=== Passage to read ===
I do not know the day I lost my husband. Was it when he lost his job in the recession? Another more innocuous moment? Was it a gradual erosion of his spirit, or just a moment that sucked him of his soul?
I've been with this man for two decades, but I have been dating someone for about four years. His name is Depression.
I don't know why Depression moved in. Was it genetic. Was it a chemical imbalance. Was it situational and is my husband stuck in a cycle. But the fact is, Depression is there, and he's not budging.
And we're working to kick him out.
I don't know what happened in that horrible moment a few weeks ago, when my husband broke his silence and admitted to his struggle of the last four years. And the darkness was deeper than I had ever dreamed.
We've been able to see his physician, get him counseling. But our war against Depression is a daily struggle. Some days getting out of bed is a struggle for him.
Yes, my home shows the scars of these last four years. Some day, the repairs will be completed, the clutter and chores overcome. Our bills from the moments when he didn't even process life will be eventually caught up too. One day, he'll be back in school, and we will be proud to call him a college graduate.
I worry though about the toll it takes on my kids. They see mommy's stress. They feel daddy's sadness. They are victims to the resulting chaos and the hectic juggle.
Some day, I'll be able to explain to them about Daddy beating Depression, and I hope they'll understand.
=== Data block ===
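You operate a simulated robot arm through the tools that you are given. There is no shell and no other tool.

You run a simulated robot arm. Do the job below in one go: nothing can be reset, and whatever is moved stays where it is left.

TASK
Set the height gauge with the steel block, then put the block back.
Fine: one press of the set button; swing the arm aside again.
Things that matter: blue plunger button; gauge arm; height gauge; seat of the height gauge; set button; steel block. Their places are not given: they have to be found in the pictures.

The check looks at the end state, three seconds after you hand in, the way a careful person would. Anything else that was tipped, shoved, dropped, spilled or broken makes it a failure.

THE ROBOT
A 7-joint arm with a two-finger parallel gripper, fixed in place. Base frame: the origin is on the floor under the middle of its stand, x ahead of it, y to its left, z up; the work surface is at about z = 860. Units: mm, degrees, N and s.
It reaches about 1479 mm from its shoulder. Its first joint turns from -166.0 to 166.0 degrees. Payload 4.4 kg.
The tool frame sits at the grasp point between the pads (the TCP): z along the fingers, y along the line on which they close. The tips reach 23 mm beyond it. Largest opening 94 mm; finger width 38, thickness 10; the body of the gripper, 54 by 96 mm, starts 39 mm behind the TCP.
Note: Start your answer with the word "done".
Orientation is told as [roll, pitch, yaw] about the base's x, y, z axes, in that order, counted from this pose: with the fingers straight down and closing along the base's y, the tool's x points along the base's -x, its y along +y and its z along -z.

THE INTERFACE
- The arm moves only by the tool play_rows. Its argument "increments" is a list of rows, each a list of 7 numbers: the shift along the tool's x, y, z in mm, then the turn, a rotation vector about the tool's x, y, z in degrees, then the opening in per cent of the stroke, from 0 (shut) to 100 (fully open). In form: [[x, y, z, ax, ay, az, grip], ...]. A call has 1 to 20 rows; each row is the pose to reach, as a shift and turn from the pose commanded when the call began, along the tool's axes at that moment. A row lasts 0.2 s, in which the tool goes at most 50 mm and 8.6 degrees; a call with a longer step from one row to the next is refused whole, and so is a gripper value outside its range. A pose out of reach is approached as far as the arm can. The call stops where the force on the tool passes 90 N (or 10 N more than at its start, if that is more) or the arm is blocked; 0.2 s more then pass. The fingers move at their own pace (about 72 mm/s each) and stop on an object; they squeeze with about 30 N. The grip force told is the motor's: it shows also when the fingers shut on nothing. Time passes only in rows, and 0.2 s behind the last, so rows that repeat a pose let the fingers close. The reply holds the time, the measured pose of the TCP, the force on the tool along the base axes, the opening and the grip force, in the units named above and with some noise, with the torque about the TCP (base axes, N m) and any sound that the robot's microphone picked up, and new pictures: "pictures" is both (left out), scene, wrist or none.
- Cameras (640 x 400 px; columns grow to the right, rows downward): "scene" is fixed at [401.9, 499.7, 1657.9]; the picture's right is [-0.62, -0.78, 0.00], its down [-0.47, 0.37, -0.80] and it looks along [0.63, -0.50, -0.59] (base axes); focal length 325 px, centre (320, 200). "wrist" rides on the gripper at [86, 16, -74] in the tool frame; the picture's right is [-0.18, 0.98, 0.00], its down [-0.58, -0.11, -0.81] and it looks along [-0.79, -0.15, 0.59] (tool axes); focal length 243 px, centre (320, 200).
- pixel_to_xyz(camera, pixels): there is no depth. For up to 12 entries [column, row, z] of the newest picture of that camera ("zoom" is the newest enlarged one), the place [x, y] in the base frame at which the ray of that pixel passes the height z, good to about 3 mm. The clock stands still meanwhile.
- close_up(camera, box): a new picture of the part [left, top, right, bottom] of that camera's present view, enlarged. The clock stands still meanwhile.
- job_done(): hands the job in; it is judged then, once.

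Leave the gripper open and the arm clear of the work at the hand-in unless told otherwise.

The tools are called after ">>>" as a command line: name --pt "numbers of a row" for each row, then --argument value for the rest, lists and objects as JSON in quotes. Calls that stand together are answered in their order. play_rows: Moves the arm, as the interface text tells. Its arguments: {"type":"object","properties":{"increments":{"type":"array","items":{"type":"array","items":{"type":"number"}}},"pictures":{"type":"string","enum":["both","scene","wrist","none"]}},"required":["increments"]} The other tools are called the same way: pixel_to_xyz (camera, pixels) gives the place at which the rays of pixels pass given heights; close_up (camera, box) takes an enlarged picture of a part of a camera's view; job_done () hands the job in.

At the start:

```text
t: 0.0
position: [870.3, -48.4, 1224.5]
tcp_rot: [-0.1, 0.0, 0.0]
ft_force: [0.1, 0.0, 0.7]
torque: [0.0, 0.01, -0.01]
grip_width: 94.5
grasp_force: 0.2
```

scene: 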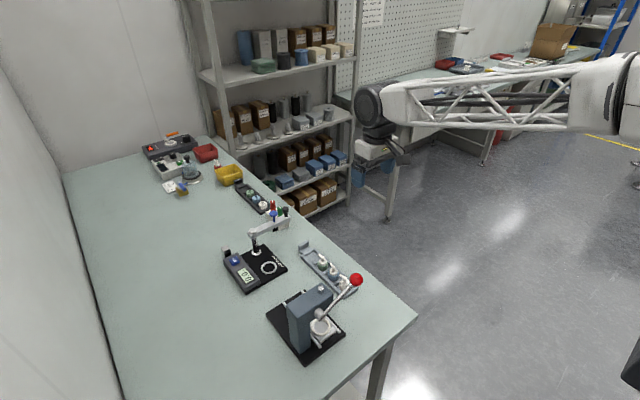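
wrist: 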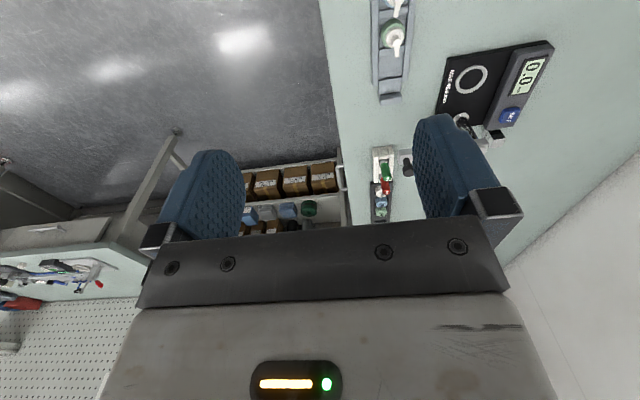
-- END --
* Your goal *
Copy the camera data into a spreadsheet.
===
* Your goal *
Could you quote the passage to read from "And we're working" up to and including "struggle for him."?

* The solution *
And we're working to kick him out.
I don't know what happened in that horrible moment a few weeks ago, when my husband broke his silence and admitted to his struggle of the last four years. And the darkness was deeper than I had ever dreamed.
We've been able to see his physician, get him counseling. But our war against Depression is a daily struggle. Some days getting out of bed is a struggle for him.